You can also use external tables from other data sources, which is the real power of data virtualization here, and load that data into compute pools using "create table as select."

Will SQL Server Big Data clusters support other K8s services beyond Azure (e.g., Google Cloud Platform or Amazon Web Services)?
Azure Kubernetes Service (AKS) and Azure Container Services (ACS) first, and then OpenShift on Azure. Are enough variables exposed to be deployable into a managed service? The configuration type is specified, so we are leaving those options open.

One thing is sometimes overlooked. Not only is SQL Server Big Data clusters doing data virtualization and Big Data, but we are providing a managed Database as a Service (DBaaS) platform, which provides HA [high-availability], monitoring, backup and recovery.

What about standard DBA tasks like backup and recovery and index maintenance?
For backups, at deployment time you'll set destination and retention, and it will likely be a control plane job. Over time we'll add indexing, stats and consistency checks to that array of job.

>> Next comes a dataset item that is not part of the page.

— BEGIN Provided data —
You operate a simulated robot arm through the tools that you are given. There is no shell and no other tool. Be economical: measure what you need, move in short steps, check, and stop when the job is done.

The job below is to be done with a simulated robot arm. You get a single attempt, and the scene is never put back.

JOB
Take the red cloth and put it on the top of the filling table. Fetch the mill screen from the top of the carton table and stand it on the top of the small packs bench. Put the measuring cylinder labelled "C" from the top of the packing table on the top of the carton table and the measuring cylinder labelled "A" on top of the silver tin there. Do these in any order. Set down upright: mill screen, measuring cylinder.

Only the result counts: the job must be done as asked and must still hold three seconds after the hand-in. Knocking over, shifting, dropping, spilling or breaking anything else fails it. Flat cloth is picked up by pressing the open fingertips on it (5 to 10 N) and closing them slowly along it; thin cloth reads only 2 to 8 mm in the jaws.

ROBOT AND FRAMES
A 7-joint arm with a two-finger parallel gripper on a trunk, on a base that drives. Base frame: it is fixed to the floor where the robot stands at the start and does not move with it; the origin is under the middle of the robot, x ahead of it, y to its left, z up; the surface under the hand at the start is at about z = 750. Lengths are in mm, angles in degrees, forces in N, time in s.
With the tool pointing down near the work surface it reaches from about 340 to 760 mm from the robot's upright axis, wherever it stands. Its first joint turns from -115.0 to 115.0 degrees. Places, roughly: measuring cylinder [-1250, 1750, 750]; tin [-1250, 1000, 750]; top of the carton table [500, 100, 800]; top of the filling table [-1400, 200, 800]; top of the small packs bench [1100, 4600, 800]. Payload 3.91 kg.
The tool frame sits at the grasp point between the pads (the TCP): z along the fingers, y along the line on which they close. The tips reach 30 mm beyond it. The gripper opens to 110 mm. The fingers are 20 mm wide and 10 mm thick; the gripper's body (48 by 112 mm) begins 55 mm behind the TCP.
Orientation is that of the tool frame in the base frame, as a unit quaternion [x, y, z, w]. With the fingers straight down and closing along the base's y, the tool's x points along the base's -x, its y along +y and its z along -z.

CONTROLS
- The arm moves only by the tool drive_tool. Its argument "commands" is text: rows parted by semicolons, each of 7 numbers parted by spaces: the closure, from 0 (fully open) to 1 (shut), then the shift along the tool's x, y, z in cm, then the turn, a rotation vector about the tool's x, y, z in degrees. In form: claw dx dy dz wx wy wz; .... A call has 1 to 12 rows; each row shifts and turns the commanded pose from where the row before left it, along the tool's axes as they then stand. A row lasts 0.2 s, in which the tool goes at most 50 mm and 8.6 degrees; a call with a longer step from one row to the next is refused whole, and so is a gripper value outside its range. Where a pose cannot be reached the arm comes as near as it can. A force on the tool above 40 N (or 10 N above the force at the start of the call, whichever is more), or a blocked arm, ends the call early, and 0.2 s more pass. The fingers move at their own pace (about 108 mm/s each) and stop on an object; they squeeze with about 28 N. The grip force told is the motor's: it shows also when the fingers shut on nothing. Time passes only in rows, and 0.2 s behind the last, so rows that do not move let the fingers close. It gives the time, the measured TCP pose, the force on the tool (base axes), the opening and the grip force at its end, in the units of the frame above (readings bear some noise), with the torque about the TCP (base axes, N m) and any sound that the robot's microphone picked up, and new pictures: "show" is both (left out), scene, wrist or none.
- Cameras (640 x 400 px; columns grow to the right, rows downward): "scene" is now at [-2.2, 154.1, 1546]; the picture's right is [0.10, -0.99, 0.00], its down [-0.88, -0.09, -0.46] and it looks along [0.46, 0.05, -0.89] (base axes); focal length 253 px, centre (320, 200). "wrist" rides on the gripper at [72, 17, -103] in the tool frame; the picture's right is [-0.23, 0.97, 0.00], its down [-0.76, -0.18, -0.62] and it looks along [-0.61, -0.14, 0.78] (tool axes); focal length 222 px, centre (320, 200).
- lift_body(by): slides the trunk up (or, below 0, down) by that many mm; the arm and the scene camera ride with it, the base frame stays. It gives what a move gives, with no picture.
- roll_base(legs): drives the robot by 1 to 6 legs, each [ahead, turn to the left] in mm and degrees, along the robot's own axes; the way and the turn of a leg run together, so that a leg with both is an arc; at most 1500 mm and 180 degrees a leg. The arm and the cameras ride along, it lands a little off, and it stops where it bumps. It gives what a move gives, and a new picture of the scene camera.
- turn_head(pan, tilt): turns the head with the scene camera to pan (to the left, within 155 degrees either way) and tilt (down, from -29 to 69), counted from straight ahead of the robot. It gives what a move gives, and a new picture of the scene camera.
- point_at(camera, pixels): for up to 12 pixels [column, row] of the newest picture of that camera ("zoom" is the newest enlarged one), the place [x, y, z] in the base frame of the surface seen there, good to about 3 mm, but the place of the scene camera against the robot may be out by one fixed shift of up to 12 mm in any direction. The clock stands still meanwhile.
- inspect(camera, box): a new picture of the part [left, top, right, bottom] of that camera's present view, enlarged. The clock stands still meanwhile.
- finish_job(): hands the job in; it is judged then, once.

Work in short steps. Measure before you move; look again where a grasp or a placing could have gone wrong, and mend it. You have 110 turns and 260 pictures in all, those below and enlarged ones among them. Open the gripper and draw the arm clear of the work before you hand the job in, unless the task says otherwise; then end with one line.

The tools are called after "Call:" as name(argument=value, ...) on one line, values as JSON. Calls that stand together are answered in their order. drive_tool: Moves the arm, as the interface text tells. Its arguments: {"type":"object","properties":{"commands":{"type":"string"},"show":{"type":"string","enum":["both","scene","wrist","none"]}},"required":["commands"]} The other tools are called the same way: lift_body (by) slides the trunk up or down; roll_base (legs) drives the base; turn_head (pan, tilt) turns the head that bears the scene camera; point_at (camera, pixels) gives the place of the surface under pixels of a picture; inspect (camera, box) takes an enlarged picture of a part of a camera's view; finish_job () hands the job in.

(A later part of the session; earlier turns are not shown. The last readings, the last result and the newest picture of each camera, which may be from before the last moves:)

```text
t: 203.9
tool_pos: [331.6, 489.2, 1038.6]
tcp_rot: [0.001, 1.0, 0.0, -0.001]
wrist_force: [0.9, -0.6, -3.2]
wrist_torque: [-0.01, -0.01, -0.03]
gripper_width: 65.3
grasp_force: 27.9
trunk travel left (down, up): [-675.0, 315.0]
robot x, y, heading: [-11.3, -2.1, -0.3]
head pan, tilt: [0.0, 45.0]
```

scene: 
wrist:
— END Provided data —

You can deploy it anywhere where there is K8s. So, you can have consistency about how you deploy the solution, anywhere on any cloud. A lot of what of SQL Server Big Data clusters does is bring cloud concepts to outside of the public cloud, or at lease consistent across all of them, or your management. Management services are built-in to the product.

One other thing to realize is that Machine Learning (ML) Services are running in the master instance. R, Python, Java, store/score/native prediction are natively in the master cluster.

Also, you have Spark ML in the box, so SQL Server Big Data clusters can take advantage of Spark to ML model training/scoring. Working on tying the two things together, to product a model using Spark, converting to MLeap model, load that into SQL Server and use Java extensibility to score that model in SQL Server.